» READING TEXT

start

Table 2 Concentration (mg·L−1; Mean ± SD) of heavy metals (HM) in sediments and Average Values of Clay from Sedimentary Rocks (AVCSR) values in sediment samples collected from three sites (Indus Delta, Sandspit and, Miani Hor) in three different seasons (monsoon, post-monsoon and pre-monsoon).

The high Hg content is alarming and has been documented by various research groups22,31. Extensive data on the Hg assessment in seawater is available, reaching levels as high as 3 ppm32,33,34. On a global scale, assessment of Hg in total suspended solids (TSS) or total particulate matter (TPM) have shown values as high as 150 mg·kg−1 in locations with direct anthropogenic interference, especially from industrial activities near coasts, similar to the situation in Karachi35,36,37. However, little information is available on Hg concentration (in TPM) from the Indian Ocean38, while no work has been reported from the Pakistan coast. In a previous study the TSS levels from Sandspit, Miani Hor, and Indus Delta was observed as 1210–1324, 234–253, and 115–143 mg·kg−1, respectively (unpublished data).

The Hg pollution index (HPI)'s critical threshold is 10039. Values higher than this threshold indicate inferior water quality. Higher HPI values were observed at Sandspit during the monsoon (138,738), post-monsoon (123,521), and pre-monsoon (96,382) (Supplementary File, Table S2). Miani Hor and Indus Delta also showed a similar seasonal trend but with slightly lower values. At Sandspit, Hg’s concentration factor (\({\text{C}}_{\text{f}}\)) was 1147 during pre-monsoon, lower than the Indus Delta (1310) during the same season. The \({\text{C}}_{\text{f}}\) values were corroborated by the water Hg content, which was higher at the Indus Delta (13.1 mg·L−1) than at Sandspit (11.47 mg·L−1).

end

» DATASET EXCERPT
start

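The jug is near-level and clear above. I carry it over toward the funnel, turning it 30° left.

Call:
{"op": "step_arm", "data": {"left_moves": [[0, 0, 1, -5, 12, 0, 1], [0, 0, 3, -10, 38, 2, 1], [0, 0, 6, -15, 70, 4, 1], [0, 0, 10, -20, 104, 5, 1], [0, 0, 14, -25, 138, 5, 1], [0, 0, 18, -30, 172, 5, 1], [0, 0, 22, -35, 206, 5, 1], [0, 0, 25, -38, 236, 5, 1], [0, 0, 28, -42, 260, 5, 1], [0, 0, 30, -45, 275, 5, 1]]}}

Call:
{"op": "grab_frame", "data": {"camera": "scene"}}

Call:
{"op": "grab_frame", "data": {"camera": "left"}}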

end

» PROMPT
Show the exact text of the reading text starting from "The high Hg" and stopping at the end of "respectively (unpublished data).".

» EXERCISE SOLUTION
The high Hg content is alarming and has been documented by various research groups22,31. Extensive data on the Hg assessment in seawater is available, reaching levels as high as 3 ppm32,33,34. On a global scale, assessment of Hg in total suspended solids (TSS) or total particulate matter (TPM) have shown values as high as 150 mg·kg−1 in locations with direct anthropogenic interference, especially from industrial activities near coasts, similar to the situation in Karachi35,36,37. However, little information is available on Hg concentration (in TPM) from the Indian Ocean38, while no work has been reported from the Pakistan coast. In a previous study the TSS levels from Sandspit, Miani Hor, and Indus Delta was observed as 1210–1324, 234–253, and 115–143 mg·kg−1, respectively (unpublished data).